L'homme, s'il n'a que son humanité à gérer, peut devenir quelqu'un de vraiment
humain. Ma conviction est qu'au-delà des périls eux-mêmes et de la façon de les
aborder demeure la confiance dans le caractère soluble de tous nos problèmes,
qui est l'héritage du XXe siècle et des Lumières.
Cet héritage des Lumières est aujourd'hui contesté par une résurgence des obscurantismes, celui des intégristes musulmans, mais aussi de certains courants chrétiens conservateurs, au prétexte que le pouvoir exclusif de la raison aurait fait perdre à l'homme le sens de la transcendance.
Parmi les périls que vous avez évoqués, n'y a-t-il pas aussi celui
d'une crispation identitaire des grandes religions ?
Nous devrons aller à la rencontre
de grands civilisations spirituelles qui, jusqu'ici, n'ont pas joué un rôle
décisif pour notre prise de conscience, comme le confucianisme le bouddhisme.

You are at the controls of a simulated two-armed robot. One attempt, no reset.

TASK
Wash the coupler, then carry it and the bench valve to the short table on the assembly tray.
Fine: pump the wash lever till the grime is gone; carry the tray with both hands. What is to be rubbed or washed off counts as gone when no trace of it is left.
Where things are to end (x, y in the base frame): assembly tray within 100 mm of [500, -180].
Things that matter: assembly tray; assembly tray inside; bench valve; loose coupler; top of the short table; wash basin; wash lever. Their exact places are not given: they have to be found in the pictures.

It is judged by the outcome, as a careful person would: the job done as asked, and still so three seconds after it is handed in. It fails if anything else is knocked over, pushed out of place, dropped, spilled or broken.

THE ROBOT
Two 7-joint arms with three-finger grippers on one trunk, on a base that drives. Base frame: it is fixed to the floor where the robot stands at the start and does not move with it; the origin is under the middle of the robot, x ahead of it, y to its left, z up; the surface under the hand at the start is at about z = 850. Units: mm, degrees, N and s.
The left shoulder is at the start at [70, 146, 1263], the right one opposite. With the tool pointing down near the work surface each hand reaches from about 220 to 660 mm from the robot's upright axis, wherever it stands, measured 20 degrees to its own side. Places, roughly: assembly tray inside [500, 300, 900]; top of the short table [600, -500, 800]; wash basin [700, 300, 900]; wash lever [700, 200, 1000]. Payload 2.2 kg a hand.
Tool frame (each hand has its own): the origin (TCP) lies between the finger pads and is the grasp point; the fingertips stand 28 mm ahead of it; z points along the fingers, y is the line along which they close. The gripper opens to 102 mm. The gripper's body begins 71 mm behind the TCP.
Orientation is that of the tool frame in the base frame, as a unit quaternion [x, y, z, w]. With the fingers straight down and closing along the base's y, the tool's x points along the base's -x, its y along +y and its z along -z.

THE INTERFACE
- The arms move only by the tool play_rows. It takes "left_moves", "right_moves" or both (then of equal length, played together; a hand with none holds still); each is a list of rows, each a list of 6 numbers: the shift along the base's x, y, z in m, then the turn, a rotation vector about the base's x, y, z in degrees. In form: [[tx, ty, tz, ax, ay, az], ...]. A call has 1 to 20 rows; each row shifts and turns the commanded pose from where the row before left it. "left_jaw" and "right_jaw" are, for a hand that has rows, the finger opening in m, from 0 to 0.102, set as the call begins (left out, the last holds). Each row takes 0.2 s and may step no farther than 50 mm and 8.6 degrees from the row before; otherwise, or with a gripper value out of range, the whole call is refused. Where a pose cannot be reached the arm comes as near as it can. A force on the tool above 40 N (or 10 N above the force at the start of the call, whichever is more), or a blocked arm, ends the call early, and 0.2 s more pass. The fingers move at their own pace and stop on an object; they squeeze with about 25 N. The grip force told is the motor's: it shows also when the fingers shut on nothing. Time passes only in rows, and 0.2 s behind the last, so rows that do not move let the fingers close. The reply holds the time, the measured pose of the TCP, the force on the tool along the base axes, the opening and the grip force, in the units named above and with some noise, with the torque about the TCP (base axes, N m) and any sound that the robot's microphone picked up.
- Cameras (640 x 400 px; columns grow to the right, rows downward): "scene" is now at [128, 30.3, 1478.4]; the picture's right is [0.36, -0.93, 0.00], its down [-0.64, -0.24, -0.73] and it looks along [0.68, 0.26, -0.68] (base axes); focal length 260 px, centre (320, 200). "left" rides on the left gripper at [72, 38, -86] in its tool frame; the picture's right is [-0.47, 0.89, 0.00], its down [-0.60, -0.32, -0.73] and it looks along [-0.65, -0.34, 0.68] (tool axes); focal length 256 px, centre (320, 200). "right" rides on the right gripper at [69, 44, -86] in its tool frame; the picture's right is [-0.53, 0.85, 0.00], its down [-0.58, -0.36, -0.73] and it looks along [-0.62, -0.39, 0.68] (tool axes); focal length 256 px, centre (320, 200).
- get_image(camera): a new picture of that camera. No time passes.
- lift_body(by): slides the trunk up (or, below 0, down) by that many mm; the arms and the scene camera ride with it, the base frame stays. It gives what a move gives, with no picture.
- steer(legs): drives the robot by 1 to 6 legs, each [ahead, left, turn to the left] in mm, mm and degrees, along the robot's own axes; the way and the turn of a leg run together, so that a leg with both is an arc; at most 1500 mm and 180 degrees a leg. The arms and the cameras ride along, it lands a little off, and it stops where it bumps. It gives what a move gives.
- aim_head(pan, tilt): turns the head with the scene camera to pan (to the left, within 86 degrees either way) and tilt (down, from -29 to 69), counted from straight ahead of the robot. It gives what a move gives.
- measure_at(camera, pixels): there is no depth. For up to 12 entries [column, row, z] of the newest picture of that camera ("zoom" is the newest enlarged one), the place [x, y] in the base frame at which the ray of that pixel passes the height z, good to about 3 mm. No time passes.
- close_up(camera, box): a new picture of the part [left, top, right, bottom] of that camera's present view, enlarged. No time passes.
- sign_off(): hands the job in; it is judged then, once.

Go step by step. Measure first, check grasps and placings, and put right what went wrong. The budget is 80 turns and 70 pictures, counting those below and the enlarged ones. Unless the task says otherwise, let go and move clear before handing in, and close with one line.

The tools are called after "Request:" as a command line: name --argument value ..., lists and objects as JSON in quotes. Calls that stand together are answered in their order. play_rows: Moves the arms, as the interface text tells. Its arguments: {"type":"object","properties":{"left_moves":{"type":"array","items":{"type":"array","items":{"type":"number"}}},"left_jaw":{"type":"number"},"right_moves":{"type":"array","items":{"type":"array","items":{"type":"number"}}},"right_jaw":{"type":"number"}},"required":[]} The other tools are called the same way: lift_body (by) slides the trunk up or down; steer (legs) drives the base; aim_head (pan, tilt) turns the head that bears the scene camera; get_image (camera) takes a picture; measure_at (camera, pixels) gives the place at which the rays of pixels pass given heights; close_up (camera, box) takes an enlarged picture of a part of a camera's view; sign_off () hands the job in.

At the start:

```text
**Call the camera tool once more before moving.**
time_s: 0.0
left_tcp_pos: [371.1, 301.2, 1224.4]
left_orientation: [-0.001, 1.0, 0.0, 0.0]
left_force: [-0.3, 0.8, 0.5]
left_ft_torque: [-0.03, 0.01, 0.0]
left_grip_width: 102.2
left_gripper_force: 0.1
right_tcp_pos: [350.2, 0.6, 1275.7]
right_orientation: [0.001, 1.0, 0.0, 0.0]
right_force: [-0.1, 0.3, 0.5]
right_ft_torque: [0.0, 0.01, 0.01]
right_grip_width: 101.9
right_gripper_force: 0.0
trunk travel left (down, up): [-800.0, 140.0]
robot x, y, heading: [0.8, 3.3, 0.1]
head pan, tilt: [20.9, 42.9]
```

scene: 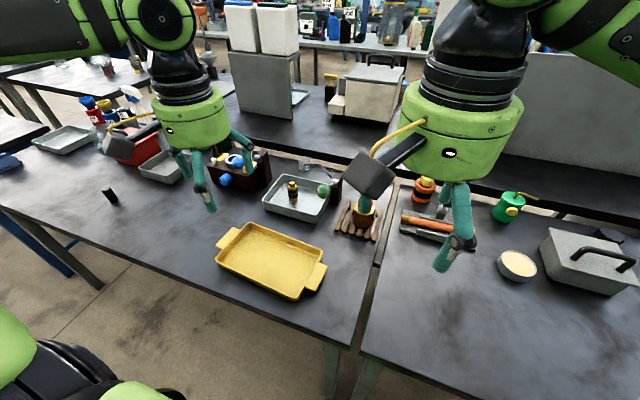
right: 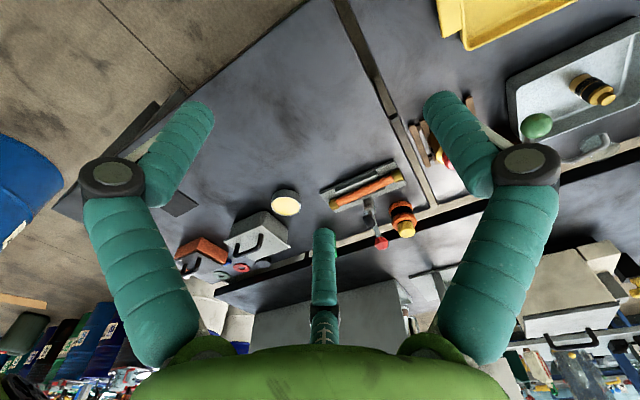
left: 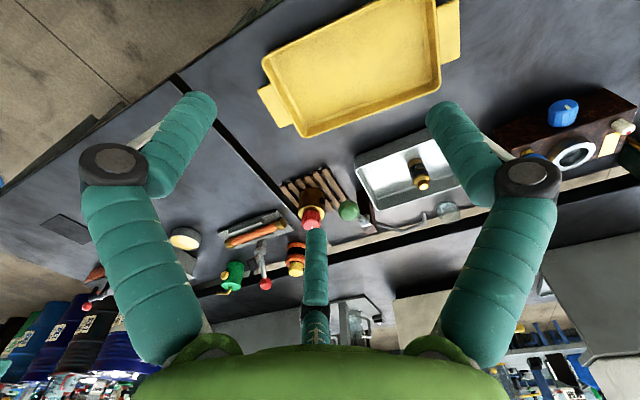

Il y a d'autres façons de concevoir l'homme que celles forgées par les
religions monothéistes. Je me méfie du monothéisme ! Donner une seule image à
la transcendance, celle d'un Dieu qui s'est exprimé dans un texte -- que ce
soit l'Ancien Testament, l'Evangile ou le Coran --, c'est prendre le risque de
faire naître le sentiment de suprématie d'une religion, d'une civilisation. Si
le Dieu monothéiste s'appelle autrement, s'il prend la forme de Karl Marx ou de
Joseph Staline, cela devient une idéologie, et elle donne aussi le rôle déterminant
à une figure unique. On est là dans la confrontation quasi inévitable. Le
christianisme a fait un énorme travail d'oecuménisme, d'adaptation à l'Etat
laïc, mais bel et bien à l'encontre de ses tendances primitives.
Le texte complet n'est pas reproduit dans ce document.